== What the task asks ==
Where a line holds "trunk", copy it.

== Source excerpt ==

┌──

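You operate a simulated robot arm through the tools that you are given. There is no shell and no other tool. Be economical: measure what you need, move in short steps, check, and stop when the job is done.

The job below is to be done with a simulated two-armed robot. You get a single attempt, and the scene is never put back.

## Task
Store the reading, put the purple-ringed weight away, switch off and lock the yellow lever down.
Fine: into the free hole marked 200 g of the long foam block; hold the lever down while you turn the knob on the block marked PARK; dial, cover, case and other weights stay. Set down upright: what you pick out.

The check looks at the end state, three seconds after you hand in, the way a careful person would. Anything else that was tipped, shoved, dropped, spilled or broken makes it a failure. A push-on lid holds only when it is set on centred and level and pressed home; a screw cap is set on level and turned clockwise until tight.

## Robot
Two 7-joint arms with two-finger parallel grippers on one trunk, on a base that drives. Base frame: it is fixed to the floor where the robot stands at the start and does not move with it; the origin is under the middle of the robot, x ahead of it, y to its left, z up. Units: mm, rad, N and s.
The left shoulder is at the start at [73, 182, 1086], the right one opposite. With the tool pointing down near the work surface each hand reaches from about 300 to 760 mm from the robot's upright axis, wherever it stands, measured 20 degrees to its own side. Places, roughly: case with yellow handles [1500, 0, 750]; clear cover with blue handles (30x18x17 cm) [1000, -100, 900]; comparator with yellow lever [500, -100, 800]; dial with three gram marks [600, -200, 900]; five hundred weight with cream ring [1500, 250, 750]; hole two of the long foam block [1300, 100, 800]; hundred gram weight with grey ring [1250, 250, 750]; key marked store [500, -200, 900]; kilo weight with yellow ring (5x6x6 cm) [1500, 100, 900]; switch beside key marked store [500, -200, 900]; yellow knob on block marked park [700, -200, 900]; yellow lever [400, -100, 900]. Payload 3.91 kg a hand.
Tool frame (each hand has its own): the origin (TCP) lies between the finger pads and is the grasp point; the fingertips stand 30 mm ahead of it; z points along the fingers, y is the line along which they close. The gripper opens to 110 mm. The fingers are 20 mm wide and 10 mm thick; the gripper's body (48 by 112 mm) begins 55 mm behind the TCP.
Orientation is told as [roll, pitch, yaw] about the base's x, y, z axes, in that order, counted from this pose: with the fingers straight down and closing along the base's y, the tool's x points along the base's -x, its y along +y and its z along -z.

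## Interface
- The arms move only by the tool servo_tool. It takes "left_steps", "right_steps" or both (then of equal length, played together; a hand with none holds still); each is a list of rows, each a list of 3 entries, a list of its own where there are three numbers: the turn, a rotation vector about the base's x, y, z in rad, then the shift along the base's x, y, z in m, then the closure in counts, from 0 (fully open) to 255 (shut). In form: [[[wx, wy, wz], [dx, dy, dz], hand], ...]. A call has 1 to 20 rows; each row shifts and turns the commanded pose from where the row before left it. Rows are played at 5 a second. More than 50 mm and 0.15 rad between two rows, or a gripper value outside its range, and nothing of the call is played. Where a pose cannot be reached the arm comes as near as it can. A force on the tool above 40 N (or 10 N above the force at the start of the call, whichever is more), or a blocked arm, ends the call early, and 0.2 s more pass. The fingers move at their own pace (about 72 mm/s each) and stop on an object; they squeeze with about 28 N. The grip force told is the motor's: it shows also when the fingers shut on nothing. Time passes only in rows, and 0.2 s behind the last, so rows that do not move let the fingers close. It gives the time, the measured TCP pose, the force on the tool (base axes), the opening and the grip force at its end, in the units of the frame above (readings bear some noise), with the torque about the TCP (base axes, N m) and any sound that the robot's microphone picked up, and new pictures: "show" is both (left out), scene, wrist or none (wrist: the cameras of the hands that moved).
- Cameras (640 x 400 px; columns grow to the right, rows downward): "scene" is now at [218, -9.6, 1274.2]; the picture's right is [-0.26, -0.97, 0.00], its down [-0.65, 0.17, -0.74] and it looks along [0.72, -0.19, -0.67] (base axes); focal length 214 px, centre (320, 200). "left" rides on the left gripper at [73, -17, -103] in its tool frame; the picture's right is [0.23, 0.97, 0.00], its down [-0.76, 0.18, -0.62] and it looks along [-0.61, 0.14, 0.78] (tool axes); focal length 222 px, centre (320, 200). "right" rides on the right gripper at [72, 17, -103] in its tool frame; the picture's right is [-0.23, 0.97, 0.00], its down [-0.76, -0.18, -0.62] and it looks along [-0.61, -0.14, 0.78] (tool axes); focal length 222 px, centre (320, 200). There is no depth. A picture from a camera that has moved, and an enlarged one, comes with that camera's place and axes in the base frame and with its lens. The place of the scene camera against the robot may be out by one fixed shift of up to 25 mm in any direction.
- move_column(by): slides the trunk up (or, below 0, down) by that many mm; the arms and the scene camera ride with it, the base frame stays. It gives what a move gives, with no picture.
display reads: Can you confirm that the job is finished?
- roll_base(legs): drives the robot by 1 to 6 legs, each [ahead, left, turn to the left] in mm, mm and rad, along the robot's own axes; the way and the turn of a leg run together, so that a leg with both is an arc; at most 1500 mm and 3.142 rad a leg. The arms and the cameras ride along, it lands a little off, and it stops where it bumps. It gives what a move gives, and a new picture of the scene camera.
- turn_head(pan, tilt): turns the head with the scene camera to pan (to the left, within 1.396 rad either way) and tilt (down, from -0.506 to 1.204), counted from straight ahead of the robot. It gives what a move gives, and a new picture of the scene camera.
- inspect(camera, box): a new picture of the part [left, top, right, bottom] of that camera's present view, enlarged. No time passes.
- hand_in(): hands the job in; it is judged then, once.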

└──

== Answer to this exercise ==
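Two 7-joint arms with two-finger parallel grippers on one trunk, on a base that drives. Base frame: it is fixed to the floor where the robot stands at the start and does not move with it; the origin is under the middle of the robot, x ahead of it, y to its left, z up. Units: mm, rad, N and s.
- move_column(by): slides the trunk up (or, below 0, down) by that many mm; the arms and the scene camera ride with it, the base frame stays. It gives what a move gives, with no picture.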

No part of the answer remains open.